Source document:
+ + +

Palantir Builds New Safety Tools for Immigration Software After Staff Raise Ethics Questions

Palantir Builds New Safety Tools for Immigration Software After Staff Raise Ethics Questions
Palantir Technologies held a week-long internal event in spring 2024 where employees built new oversight tools for software used by immigration authorities. The move came after staff members raised concerns about whether the company should be providing technology for immigration enforcement.
The tools created during this event allow government agencies to set up alerts when something unusual happens—like someone trying to steal a large batch of data or accessing records they shouldn't. They also keep detailed logs of who searched for what information and when, according to Wired. These new features work alongside existing security controls built into Palantir's main software platform, which help manage who can access different types of data.
What Palantir Does for Immigration Agencies
Palantir signed a $1 billion contract with the Department of Homeland Security in February 2024. Immigration and Customs Enforcement separately paid the company $30 million for a system called ImmigrationOS, which helps federal agents track people in the country who are being considered for deportation.

+ + +

Stored data:

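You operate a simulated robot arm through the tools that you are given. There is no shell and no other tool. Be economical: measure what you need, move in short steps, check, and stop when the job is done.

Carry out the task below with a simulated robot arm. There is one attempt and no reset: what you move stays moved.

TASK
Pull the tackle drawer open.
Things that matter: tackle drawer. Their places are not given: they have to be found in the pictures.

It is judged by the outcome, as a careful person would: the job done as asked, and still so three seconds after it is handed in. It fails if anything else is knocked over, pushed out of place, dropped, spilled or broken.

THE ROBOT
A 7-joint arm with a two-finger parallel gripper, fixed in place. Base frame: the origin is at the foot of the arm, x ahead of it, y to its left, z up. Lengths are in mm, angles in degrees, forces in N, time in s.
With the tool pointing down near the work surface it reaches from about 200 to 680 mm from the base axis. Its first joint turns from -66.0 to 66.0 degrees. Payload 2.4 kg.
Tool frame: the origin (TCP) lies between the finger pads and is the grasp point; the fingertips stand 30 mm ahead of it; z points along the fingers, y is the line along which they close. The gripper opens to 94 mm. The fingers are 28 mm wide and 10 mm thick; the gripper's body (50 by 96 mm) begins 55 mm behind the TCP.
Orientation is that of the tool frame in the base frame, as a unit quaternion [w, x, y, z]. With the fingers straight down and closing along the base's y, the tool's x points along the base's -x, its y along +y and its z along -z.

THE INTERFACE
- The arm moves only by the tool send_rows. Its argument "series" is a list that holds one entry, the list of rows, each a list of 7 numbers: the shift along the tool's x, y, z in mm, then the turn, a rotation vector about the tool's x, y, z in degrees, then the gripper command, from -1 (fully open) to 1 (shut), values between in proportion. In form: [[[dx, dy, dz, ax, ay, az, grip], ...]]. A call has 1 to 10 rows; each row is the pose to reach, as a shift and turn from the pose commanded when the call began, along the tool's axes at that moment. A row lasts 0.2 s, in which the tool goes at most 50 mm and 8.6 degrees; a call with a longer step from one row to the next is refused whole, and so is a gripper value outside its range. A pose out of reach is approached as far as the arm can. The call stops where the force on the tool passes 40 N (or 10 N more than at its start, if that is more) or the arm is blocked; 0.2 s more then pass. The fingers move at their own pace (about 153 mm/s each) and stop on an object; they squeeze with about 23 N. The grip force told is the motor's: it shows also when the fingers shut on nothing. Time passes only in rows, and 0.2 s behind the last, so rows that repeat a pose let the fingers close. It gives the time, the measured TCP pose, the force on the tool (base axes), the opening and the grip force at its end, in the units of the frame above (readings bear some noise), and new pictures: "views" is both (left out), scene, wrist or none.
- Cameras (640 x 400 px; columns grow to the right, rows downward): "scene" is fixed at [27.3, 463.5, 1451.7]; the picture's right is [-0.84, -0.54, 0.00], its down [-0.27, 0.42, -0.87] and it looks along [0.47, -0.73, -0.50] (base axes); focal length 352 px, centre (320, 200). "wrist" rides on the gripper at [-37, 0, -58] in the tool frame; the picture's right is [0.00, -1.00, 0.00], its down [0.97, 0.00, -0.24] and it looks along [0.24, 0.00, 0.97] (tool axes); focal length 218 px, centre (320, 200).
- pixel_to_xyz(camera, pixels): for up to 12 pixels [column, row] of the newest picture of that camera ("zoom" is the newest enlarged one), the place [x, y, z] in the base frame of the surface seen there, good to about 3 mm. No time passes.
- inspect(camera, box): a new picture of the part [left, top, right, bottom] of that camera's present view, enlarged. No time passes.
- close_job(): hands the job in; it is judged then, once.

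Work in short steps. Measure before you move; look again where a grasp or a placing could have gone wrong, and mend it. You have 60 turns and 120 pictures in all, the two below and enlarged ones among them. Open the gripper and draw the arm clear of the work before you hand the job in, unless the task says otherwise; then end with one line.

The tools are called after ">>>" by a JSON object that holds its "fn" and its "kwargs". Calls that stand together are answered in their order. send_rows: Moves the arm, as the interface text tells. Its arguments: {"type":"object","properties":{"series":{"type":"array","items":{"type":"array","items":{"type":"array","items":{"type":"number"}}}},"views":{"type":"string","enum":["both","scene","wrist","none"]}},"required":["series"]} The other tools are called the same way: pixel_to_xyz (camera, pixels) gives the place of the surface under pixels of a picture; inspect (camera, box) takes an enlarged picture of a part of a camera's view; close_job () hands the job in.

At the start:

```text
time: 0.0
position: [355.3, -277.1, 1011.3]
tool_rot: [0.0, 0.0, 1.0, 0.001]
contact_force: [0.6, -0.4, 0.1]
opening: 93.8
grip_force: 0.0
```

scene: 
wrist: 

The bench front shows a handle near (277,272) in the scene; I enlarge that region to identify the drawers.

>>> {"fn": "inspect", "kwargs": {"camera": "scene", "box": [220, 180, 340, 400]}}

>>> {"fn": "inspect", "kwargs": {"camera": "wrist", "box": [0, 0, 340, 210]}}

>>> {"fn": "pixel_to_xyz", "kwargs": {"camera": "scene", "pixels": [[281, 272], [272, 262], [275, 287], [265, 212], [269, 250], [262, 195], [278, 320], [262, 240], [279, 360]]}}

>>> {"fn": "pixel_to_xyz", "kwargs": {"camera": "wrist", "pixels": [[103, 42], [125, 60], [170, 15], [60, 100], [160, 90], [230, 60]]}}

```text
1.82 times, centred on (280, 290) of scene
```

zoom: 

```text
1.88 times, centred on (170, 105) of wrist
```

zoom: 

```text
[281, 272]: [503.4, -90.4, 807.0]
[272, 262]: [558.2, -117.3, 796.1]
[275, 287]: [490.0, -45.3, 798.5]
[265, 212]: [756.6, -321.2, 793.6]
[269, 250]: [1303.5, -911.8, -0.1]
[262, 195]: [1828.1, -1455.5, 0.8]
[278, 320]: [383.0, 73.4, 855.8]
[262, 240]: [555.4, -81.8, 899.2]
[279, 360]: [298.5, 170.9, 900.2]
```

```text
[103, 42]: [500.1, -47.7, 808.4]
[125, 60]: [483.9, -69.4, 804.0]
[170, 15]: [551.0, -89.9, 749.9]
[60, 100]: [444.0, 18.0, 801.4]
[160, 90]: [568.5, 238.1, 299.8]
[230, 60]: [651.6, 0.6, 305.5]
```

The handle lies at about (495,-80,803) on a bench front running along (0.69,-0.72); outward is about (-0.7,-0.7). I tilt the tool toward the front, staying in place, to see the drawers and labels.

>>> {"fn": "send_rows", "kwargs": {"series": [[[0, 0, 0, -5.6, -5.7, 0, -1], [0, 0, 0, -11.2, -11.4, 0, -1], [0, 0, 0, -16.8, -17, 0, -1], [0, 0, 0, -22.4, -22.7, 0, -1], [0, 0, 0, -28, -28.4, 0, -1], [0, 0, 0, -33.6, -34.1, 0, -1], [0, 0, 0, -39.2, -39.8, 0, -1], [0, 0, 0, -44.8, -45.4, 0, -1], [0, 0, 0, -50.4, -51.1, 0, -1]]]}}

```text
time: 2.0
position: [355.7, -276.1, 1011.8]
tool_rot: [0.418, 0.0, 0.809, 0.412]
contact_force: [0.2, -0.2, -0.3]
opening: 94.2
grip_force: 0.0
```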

+ + +

Short exercise: Give the continuation of the source document.

Output below:
Palantir also built a tool called ELITE that creates maps showing where individuals targeted for deportation are located. These systems handle very sensitive information about real people and families facing removal from the United States.
Why Employees Were Concerned
Internal conversations at Palantir surfaced after Minneapolis nurse Alex Pretti was shot and killed by federal agents. During these discussions, some employees questioned whether the company should be helping with immigration enforcement work.
The company responded by creating the new oversight tools rather than stopping its work with immigration agencies. This allowed Palantir to address employee concerns while keeping its government contracts.
How the New Tools Work
The new oversight systems watch what people do inside the software—which datasets they access, when they search for information, and what they download. When something seems wrong, like an unusual bulk download of records, the system sends an alert to supervisors.
Supervisors can now see exactly which immigration officer looked at which records and when. They can also see which information got exported out of the system. Think of it like a detailed security camera for data—recording who did what and when, so leadership can review it later.
These tools do not change how immigration enforcement actually works. They just add a layer of record-keeping on top of existing operations.
The Broader Picture
Large software companies often respond to criticism about controversial government work the same way Palantir did here: they add safety and oversight features rather than stepping back from the contracts. We saw this pattern before when cloud companies faced questions about their defense contracts. Companies typically keep the business but try to address concerns through better monitoring and controls.
Palantir serves multiple government agencies—defense, intelligence, and civilian offices—so the company can market these oversight tools as improvements that benefit all its customers, not just immigration enforcement.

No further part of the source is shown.